Tubbs enjoyed a measure of success at TCU over the next eight years while guiding the Horned Frogs through three conferences (Southwest, Western Athletic and Conference USA) in that time. His first team at TCU featured the nation’s leading scorer and rebounder in Kurt Thomas (28.9 points and 14.6 rebounds per game), and his 1997-98 team won the WAC regular-season title and earned an NCAA at-large bid.
Seven of Tubbs’ eight teams at TCU posted winning records, with the 1995-96 team going 15-15.
Tubbs was named athletic director at Lamar in 2002 and succeeded Mike Deane, who had taken the Cardinals to the 2000 NCAA tourney, as head coach in 2003. The Cards struggled to an 11-18 record in 2003-04, before Tubbs engineered a turnaround that resulted in 18-11 and 17-14 records.

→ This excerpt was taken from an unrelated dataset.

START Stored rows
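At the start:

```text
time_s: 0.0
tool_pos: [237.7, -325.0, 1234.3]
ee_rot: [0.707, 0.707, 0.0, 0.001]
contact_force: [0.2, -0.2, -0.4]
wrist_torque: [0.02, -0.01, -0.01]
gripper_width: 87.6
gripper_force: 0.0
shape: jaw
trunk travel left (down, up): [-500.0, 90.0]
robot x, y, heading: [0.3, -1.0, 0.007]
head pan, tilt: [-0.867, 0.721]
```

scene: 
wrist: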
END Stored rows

His family wrote in their statement it “has always revered and continues to love OU,” adding Tubbs wore a “Cheer Like a Champion” shirt the night before his death while they watched the Oklahoma football team beat Texas Tech.
The basketball floor at Lamar’s Montagne Center was named in Billy and Pat Tubbs’ honor in 2011.
“Wherever Billy Tubbs was, he made it the best he possibly could,” the statement reads. “And we know that’s true right now, too. From the bottom of our hearts, thank you again for all of your true love, prayers and support.”
A St. Louis native who grew up in Tulsa, Tubbs lettered at Lamar from 1955-57 and averaged 6.8 points per game. He attended Lon Morris College (closed in 2012) in Jacksonville before transferring to Lamar.
He had been an assistant at his alma mater under Martin from 1960-71 before beginning his head coaching career at Southwestern University in Georgetown, near Austin. Tubbs went to North Texas as an assistant for three years before Lamar called him back to lead the program.
Lamar athletic director Marco Born said Sunday was “a very sad day for Lamar University” and added he looked forward to reunions that included Tubbs.
Tubbs is survived by wife Pat, son Tommy, daughter Taylor and eight grandchildren.